## begin Information provided

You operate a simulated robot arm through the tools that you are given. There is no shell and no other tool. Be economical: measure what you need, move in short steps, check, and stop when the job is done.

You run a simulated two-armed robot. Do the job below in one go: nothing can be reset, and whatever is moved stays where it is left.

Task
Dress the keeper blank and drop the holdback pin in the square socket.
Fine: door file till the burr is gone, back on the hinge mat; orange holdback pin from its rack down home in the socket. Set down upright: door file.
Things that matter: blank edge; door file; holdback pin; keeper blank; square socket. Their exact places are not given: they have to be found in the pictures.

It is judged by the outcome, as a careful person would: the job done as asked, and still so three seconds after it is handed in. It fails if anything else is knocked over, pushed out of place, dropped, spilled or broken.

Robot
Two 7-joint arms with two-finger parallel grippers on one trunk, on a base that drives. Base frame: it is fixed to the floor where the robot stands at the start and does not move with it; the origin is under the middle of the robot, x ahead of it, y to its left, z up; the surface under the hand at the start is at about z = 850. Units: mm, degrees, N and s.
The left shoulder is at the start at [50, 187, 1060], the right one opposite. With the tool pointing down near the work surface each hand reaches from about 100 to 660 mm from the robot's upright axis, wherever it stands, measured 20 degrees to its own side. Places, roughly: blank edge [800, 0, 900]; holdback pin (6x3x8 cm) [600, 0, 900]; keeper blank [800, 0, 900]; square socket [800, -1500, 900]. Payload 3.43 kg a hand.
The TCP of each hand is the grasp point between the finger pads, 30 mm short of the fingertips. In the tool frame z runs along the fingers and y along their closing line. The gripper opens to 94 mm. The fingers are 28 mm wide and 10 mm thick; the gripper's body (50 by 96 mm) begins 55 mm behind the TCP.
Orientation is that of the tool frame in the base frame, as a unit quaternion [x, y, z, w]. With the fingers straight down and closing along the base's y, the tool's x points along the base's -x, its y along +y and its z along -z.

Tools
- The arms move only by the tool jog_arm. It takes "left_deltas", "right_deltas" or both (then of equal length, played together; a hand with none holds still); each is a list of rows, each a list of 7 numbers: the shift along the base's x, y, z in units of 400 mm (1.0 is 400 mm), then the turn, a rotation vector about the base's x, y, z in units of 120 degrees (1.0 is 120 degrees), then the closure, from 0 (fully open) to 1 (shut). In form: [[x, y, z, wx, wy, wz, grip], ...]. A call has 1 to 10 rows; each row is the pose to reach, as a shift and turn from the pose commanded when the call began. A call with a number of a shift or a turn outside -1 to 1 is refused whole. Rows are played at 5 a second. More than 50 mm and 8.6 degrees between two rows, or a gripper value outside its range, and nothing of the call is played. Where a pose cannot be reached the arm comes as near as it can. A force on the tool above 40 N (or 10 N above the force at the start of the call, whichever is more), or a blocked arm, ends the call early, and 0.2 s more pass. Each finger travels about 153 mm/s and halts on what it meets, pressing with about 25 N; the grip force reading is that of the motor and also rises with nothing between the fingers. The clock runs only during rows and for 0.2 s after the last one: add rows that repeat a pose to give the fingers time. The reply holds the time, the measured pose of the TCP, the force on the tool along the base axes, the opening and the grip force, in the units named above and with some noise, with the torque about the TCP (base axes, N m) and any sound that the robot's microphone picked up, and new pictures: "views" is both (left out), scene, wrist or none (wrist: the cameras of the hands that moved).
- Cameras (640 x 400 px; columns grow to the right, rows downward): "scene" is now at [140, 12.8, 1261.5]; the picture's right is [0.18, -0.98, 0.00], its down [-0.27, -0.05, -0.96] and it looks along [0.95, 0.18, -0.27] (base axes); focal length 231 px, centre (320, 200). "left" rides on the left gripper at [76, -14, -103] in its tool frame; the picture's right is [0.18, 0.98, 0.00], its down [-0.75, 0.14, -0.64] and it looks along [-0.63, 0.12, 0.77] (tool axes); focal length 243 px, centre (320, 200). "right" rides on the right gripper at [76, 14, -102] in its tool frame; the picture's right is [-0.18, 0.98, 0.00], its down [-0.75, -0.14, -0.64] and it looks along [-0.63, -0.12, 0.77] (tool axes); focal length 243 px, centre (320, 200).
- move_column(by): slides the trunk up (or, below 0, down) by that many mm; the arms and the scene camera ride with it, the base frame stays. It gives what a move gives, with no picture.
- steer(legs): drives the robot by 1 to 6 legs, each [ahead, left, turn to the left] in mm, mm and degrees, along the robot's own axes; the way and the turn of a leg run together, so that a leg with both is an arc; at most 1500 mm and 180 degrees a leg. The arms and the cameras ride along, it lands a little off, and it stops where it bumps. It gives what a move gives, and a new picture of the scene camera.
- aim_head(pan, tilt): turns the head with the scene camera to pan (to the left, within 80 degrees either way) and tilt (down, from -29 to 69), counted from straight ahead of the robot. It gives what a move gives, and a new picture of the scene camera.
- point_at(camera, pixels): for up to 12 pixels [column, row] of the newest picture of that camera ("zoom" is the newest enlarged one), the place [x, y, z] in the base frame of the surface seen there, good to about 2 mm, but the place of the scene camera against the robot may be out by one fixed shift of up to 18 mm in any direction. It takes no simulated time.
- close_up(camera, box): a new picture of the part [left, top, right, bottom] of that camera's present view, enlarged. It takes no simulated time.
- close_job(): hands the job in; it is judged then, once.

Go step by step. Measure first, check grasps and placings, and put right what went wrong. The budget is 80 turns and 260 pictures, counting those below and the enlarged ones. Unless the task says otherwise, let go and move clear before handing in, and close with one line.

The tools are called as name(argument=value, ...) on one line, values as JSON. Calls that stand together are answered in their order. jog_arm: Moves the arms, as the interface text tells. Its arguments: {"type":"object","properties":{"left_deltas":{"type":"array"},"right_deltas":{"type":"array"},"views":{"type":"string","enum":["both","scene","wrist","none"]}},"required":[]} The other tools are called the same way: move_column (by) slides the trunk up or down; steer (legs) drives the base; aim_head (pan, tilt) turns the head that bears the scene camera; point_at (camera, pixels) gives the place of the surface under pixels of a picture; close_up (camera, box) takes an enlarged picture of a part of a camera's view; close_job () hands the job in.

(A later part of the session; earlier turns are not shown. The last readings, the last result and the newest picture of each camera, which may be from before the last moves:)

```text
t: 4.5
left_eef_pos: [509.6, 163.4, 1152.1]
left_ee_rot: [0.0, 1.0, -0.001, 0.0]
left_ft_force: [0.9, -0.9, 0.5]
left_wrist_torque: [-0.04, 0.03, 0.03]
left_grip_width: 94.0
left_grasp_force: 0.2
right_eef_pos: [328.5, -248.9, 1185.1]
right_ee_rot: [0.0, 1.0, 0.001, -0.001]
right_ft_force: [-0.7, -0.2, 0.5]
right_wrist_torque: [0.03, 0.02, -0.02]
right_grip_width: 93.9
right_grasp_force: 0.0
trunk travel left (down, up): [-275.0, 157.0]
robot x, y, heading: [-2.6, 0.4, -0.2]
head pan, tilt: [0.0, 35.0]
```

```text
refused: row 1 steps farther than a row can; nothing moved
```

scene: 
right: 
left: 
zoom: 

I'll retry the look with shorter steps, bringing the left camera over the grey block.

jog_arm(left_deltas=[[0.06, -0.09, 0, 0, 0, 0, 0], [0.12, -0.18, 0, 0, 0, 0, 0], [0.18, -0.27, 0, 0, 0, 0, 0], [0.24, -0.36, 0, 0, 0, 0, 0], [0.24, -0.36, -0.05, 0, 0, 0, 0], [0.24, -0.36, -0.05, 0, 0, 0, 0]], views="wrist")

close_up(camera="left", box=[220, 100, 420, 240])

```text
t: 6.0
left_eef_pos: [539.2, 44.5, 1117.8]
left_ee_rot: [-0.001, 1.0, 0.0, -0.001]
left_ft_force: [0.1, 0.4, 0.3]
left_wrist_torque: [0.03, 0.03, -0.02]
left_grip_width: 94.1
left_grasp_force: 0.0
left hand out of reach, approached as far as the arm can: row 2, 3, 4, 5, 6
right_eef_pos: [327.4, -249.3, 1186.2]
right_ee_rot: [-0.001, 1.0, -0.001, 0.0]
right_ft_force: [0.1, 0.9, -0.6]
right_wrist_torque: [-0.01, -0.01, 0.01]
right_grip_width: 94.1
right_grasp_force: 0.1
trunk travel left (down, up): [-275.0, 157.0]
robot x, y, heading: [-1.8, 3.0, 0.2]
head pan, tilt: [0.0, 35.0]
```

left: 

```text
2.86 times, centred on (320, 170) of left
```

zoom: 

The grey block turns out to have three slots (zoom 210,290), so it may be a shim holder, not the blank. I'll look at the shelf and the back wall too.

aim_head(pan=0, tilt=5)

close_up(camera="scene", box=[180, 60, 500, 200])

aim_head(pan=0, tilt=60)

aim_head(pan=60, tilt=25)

## end Information provided

Aim of the task: Extract from the data every line where "stays" shows up.

Output for this task:
You run a simulated two-armed robot. Do the job below in one go: nothing can be reset, and whatever is moved stays where it is left.
- move_column(by): slides the trunk up (or, below 0, down) by that many mm; the arms and the scene camera ride with it, the base frame stays. It gives what a move gives, with no picture.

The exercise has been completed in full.